# Selected text:
┄┄┄┄┄┄┄┄┄┄

THERE is some difference between creeds and confessions of faith. Creed, from the Latin credo, is a brief statement of a few of the cardinal and undisputed doctrines of the gospel, such as the Apostles' Creed; while confessions of faith are more elaborate, including theological expositions, and are intended as a standard in public teaching. A creed or confession of faith may represent the cardinal doctrines of a separate denomination, or it may represent the faith of the church universal. The Westminster Confession represents the faith of the Presbyterian Church, while the Apostles' Creed represents the faith of the church universal. Whatever objections may be raised against confessions of faith, they stand as the "crystalline reflex of thought of the church, the expression of her vital faith, and the pulse of her spiritual life."

┄┄┄┄┄┄┄┄┄┄

# Problems and tasks:
a. Make a faithful copy of the selected text.
b. Take the data below and copy exactly the lines starting at the one with "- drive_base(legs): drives" and finishing at the one with "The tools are", both included.

┄┄┄┄┄┄┄┄┄┄

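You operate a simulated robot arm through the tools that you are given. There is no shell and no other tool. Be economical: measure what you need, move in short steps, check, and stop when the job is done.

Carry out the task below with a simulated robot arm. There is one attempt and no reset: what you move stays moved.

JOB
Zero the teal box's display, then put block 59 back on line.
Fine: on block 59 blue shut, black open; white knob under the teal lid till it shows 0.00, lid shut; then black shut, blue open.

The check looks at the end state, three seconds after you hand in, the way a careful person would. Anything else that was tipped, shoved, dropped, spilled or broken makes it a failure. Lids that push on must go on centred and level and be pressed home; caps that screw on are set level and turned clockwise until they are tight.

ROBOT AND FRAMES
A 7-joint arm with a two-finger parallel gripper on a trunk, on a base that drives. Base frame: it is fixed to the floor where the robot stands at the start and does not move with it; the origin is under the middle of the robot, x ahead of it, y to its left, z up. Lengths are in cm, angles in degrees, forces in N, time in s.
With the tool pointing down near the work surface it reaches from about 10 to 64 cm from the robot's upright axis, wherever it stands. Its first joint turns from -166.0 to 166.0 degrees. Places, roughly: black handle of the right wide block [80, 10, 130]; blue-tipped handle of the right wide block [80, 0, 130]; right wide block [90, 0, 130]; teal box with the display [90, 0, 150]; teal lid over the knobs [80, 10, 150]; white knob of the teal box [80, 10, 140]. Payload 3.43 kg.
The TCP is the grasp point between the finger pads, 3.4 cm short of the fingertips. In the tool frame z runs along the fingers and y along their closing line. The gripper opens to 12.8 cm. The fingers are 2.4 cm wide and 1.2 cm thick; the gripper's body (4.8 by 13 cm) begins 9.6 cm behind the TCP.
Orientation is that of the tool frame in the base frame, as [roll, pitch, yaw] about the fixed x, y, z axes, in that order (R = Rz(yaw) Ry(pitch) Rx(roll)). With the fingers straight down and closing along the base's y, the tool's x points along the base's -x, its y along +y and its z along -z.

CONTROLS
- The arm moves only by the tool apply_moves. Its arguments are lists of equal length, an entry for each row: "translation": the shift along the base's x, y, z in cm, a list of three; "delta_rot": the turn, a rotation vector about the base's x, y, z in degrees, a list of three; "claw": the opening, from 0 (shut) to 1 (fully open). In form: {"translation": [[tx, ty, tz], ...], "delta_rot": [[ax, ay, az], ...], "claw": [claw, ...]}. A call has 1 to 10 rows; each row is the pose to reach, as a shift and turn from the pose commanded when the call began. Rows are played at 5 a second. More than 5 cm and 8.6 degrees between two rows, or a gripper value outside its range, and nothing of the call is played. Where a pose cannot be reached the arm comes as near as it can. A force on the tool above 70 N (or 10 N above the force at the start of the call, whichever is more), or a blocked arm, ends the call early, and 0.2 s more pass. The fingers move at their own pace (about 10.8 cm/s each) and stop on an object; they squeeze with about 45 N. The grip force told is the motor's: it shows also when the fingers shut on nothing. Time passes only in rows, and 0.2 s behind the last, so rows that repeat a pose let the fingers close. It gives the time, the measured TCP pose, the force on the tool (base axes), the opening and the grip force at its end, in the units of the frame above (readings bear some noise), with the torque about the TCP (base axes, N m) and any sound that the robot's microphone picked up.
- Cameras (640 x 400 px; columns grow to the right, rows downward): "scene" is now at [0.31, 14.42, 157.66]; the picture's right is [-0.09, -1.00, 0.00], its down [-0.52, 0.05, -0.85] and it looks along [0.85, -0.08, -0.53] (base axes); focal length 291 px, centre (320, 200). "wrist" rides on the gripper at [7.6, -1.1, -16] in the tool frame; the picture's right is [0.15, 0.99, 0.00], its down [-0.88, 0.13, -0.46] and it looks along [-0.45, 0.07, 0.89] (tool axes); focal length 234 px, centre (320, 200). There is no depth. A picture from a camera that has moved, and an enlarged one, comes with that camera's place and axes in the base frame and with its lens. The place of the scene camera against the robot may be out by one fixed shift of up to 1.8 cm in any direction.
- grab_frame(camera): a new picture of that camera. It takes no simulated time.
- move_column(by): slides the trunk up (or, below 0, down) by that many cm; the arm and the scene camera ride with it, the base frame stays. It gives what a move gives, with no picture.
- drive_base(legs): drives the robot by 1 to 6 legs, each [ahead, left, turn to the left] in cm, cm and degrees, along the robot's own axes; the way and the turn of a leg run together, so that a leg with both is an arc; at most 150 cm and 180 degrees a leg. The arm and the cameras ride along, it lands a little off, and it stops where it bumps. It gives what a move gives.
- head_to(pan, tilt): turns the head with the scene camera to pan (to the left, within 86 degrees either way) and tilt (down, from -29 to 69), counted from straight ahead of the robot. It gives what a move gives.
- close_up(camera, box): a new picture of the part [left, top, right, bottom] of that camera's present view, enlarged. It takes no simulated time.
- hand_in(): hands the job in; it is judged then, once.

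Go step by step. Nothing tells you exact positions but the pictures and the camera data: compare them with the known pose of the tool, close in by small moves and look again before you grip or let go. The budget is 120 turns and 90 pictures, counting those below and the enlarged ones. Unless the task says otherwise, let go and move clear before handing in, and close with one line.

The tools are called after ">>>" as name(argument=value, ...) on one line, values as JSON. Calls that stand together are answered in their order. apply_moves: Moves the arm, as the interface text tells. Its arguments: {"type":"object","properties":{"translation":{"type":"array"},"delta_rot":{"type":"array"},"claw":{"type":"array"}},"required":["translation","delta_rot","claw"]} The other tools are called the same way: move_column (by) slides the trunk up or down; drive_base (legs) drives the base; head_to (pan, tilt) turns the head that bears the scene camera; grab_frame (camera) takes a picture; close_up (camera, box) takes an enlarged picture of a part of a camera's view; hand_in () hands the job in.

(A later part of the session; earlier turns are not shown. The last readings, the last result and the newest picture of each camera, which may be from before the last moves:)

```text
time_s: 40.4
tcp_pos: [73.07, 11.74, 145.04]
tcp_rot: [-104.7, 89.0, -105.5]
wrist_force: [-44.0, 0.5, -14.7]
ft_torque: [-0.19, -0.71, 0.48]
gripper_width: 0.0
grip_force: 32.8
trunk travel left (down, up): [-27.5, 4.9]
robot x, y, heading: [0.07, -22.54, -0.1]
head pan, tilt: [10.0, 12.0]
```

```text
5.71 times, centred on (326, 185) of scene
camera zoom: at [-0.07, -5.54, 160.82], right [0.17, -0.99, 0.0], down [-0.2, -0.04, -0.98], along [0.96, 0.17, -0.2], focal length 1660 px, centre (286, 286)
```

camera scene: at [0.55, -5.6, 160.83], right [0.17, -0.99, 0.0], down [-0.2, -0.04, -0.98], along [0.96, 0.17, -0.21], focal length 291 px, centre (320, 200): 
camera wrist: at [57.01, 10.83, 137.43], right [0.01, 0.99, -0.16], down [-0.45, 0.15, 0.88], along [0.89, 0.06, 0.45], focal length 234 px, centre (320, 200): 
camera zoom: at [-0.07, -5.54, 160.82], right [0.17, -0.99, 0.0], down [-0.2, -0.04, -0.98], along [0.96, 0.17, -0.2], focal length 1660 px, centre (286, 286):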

┄┄┄┄┄┄┄┄┄┄

# Problem solutions:
a.
THERE is some difference between creeds and confessions of faith. Creed, from the Latin credo, is a brief statement of a few of the cardinal and undisputed doctrines of the gospel, such as the Apostles' Creed; while confessions of faith are more elaborate, including theological expositions, and are intended as a standard in public teaching. A creed or confession of faith may represent the cardinal doctrines of a separate denomination, or it may represent the faith of the church universal. The Westminster Confession represents the faith of the Presbyterian Church, while the Apostles' Creed represents the faith of the church universal. Whatever objections may be raised against confessions of faith, they stand as the "crystalline reflex of thought of the church, the expression of her vital faith, and the pulse of her spiritual life."

b.
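- drive_base(legs): drives the robot by 1 to 6 legs, each [ahead, left, turn to the left] in cm, cm and degrees, along the robot's own axes; the way and the turn of a leg run together, so that a leg with both is an arc; at most 150 cm and 180 degrees a leg. The arm and the cameras ride along, it lands a little off, and it stops where it bumps. It gives what a move gives.
- head_to(pan, tilt): turns the head with the scene camera to pan (to the left, within 86 degrees either way) and tilt (down, from -29 to 69), counted from straight ahead of the robot. It gives what a move gives.
- close_up(camera, box): a new picture of the part [left, top, right, bottom] of that camera's present view, enlarged. It takes no simulated time.
- hand_in(): hands the job in; it is judged then, once.

Go step by step. Nothing tells you exact positions but the pictures and the camera data: compare them with the known pose of the tool, close in by small moves and look again before you grip or let go. The budget is 120 turns and 90 pictures, counting those below and the enlarged ones. Unless the task says otherwise, let go and move clear before handing in, and close with one line.

The tools are called after ">>>" as name(argument=value, ...) on one line, values as JSON. Calls that stand together are answered in their order. apply_moves: Moves the arm, as the interface text tells. Its arguments: {"type":"object","properties":{"translation":{"type":"array"},"delta_rot":{"type":"array"},"claw":{"type":"array"}},"required":["translation","delta_rot","claw"]} The other tools are called the same way: move_column (by) slides the trunk up or down; drive_base (legs) drives the base; head_to (pan, tilt) turns the head that bears the scene camera; grab_frame (camera) takes a picture; close_up (camera, box) takes an enlarged picture of a part of a camera's view; hand_in () hands the job in.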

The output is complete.